- _Data provided_:
———

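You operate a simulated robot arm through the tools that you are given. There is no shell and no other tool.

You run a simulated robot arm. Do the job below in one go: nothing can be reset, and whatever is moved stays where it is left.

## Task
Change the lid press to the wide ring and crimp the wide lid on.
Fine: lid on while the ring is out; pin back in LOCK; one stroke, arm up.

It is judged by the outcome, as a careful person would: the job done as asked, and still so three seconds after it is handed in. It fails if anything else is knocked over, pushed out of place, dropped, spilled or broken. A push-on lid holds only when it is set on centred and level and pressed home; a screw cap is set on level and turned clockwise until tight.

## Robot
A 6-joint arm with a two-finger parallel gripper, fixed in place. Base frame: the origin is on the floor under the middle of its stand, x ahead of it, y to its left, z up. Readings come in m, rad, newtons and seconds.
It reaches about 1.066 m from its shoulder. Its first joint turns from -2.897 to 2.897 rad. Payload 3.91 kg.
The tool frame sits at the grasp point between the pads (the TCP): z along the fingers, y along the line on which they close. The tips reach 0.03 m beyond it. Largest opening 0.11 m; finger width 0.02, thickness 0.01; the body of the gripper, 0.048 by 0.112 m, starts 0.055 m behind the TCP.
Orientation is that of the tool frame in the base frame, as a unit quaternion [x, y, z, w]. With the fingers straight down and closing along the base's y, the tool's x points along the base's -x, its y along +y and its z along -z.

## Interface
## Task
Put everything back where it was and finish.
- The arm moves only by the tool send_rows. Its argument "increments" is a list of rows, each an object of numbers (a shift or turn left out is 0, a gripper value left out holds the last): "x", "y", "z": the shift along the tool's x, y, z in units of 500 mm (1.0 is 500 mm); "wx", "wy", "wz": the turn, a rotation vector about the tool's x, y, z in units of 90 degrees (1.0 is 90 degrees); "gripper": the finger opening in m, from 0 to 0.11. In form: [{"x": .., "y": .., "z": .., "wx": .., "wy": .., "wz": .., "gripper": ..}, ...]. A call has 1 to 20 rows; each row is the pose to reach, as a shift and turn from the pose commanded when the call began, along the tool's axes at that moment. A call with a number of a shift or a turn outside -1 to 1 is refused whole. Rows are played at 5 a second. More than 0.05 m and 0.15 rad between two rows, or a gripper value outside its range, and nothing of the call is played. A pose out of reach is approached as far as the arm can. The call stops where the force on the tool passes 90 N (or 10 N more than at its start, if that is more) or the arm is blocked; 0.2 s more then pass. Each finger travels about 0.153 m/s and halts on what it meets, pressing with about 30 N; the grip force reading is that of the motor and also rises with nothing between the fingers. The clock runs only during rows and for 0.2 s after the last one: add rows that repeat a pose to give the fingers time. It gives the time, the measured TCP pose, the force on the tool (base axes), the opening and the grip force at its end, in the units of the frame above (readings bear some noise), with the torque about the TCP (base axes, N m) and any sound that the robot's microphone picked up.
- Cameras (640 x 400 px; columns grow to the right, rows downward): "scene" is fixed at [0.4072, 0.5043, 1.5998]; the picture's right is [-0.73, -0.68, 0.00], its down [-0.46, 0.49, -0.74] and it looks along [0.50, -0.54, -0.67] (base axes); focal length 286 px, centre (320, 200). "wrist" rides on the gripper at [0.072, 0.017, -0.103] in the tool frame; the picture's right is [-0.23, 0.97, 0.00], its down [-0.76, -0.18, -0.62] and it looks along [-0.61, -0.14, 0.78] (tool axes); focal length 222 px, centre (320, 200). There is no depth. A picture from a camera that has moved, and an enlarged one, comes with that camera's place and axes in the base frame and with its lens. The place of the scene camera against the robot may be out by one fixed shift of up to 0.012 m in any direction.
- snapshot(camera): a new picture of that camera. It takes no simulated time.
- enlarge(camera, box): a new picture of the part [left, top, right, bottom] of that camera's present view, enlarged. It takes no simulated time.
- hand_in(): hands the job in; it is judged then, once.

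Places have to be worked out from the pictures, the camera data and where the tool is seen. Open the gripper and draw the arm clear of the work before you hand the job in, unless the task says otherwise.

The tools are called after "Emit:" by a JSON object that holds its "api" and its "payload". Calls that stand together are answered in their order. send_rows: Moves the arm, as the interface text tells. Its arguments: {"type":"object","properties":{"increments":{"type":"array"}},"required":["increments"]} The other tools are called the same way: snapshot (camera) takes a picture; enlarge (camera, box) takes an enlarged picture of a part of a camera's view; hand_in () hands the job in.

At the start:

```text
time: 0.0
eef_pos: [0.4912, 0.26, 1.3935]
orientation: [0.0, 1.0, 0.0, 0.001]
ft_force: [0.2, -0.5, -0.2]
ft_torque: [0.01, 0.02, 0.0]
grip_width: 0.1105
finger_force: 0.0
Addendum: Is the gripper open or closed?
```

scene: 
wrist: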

———

- _Given exercise_: Please reproduce the entire listing, exactly as shown.

- _Result below_:
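You operate a simulated robot arm through the tools that you are given. There is no shell and no other tool.

You run a simulated robot arm. Do the job below in one go: nothing can be reset, and whatever is moved stays where it is left.

## Task
Change the lid press to the wide ring and crimp the wide lid on.
Fine: lid on while the ring is out; pin back in LOCK; one stroke, arm up.

It is judged by the outcome, as a careful person would: the job done as asked, and still so three seconds after it is handed in. It fails if anything else is knocked over, pushed out of place, dropped, spilled or broken. A push-on lid holds only when it is set on centred and level and pressed home; a screw cap is set on level and turned clockwise until tight.

## Robot
A 6-joint arm with a two-finger parallel gripper, fixed in place. Base frame: the origin is on the floor under the middle of its stand, x ahead of it, y to its left, z up. Readings come in m, rad, newtons and seconds.
It reaches about 1.066 m from its shoulder. Its first joint turns from -2.897 to 2.897 rad. Payload 3.91 kg.
The tool frame sits at the grasp point between the pads (the TCP): z along the fingers, y along the line on which they close. The tips reach 0.03 m beyond it. Largest opening 0.11 m; finger width 0.02, thickness 0.01; the body of the gripper, 0.048 by 0.112 m, starts 0.055 m behind the TCP.
Orientation is that of the tool frame in the base frame, as a unit quaternion [x, y, z, w]. With the fingers straight down and closing along the base's y, the tool's x points along the base's -x, its y along +y and its z along -z.

## Interface
## Task
Put everything back where it was and finish.
- The arm moves only by the tool send_rows. Its argument "increments" is a list of rows, each an object of numbers (a shift or turn left out is 0, a gripper value left out holds the last): "x", "y", "z": the shift along the tool's x, y, z in units of 500 mm (1.0 is 500 mm); "wx", "wy", "wz": the turn, a rotation vector about the tool's x, y, z in units of 90 degrees (1.0 is 90 degrees); "gripper": the finger opening in m, from 0 to 0.11. In form: [{"x": .., "y": .., "z": .., "wx": .., "wy": .., "wz": .., "gripper": ..}, ...]. A call has 1 to 20 rows; each row is the pose to reach, as a shift and turn from the pose commanded when the call began, along the tool's axes at that moment. A call with a number of a shift or a turn outside -1 to 1 is refused whole. Rows are played at 5 a second. More than 0.05 m and 0.15 rad between two rows, or a gripper value outside its range, and nothing of the call is played. A pose out of reach is approached as far as the arm can. The call stops where the force on the tool passes 90 N (or 10 N more than at its start, if that is more) or the arm is blocked; 0.2 s more then pass. Each finger travels about 0.153 m/s and halts on what it meets, pressing with about 30 N; the grip force reading is that of the motor and also rises with nothing between the fingers. The clock runs only during rows and for 0.2 s after the last one: add rows that repeat a pose to give the fingers time. It gives the time, the measured TCP pose, the force on the tool (base axes), the opening and the grip force at its end, in the units of the frame above (readings bear some noise), with the torque about the TCP (base axes, N m) and any sound that the robot's microphone picked up.
- Cameras (640 x 400 px; columns grow to the right, rows downward): "scene" is fixed at [0.4072, 0.5043, 1.5998]; the picture's right is [-0.73, -0.68, 0.00], its down [-0.46, 0.49, -0.74] and it looks along [0.50, -0.54, -0.67] (base axes); focal length 286 px, centre (320, 200). "wrist" rides on the gripper at [0.072, 0.017, -0.103] in the tool frame; the picture's right is [-0.23, 0.97, 0.00], its down [-0.76, -0.18, -0.62] and it looks along [-0.61, -0.14, 0.78] (tool axes); focal length 222 px, centre (320, 200). There is no depth. A picture from a camera that has moved, and an enlarged one, comes with that camera's place and axes in the base frame and with its lens. The place of the scene camera against the robot may be out by one fixed shift of up to 0.012 m in any direction.
- snapshot(camera): a new picture of that camera. It takes no simulated time.
- enlarge(camera, box): a new picture of the part [left, top, right, bottom] of that camera's present view, enlarged. It takes no simulated time.
- hand_in(): hands the job in; it is judged then, once.

Places have to be worked out from the pictures, the camera data and where the tool is seen. Open the gripper and draw the arm clear of the work before you hand the job in, unless the task says otherwise.

The tools are called after "Emit:" by a JSON object that holds its "api" and its "payload". Calls that stand together are answered in their order. send_rows: Moves the arm, as the interface text tells. Its arguments: {"type":"object","properties":{"increments":{"type":"array"}},"required":["increments"]} The other tools are called the same way: snapshot (camera) takes a picture; enlarge (camera, box) takes an enlarged picture of a part of a camera's view; hand_in () hands the job in.

At the start:

```text
time: 0.0
eef_pos: [0.4912, 0.26, 1.3935]
orientation: [0.0, 1.0, 0.0, 0.001]
ft_force: [0.2, -0.5, -0.2]
ft_torque: [0.01, 0.02, 0.0]
grip_width: 0.1105
finger_force: 0.0
Addendum: Is the gripper open or closed?
```

scene: 
wrist: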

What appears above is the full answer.